__THE TASK__
Each line that contains the string "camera" counts once; report how many such lines appear in the data, as a number only.

* START *

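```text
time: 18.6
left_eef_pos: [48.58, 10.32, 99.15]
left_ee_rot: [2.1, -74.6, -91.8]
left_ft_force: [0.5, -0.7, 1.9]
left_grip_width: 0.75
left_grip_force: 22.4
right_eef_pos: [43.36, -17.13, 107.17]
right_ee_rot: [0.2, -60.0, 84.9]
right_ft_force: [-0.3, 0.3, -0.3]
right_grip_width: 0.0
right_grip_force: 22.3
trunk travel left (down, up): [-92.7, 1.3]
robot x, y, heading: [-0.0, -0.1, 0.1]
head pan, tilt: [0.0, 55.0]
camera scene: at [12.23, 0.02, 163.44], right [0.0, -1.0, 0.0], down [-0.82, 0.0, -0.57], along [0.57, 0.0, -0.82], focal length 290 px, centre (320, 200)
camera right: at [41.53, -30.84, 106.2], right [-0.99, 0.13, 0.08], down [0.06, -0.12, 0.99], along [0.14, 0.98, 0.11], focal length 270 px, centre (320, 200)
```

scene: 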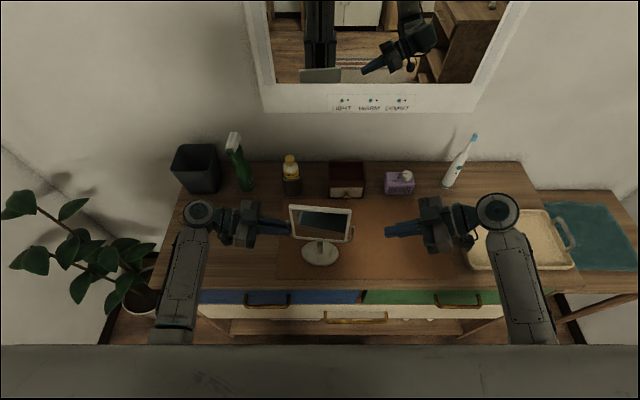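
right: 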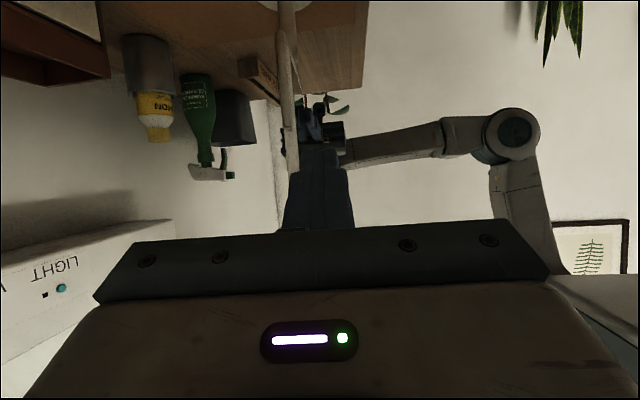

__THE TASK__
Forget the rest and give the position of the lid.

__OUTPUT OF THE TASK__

* END *

__OUTPUT OF THE TASK__
2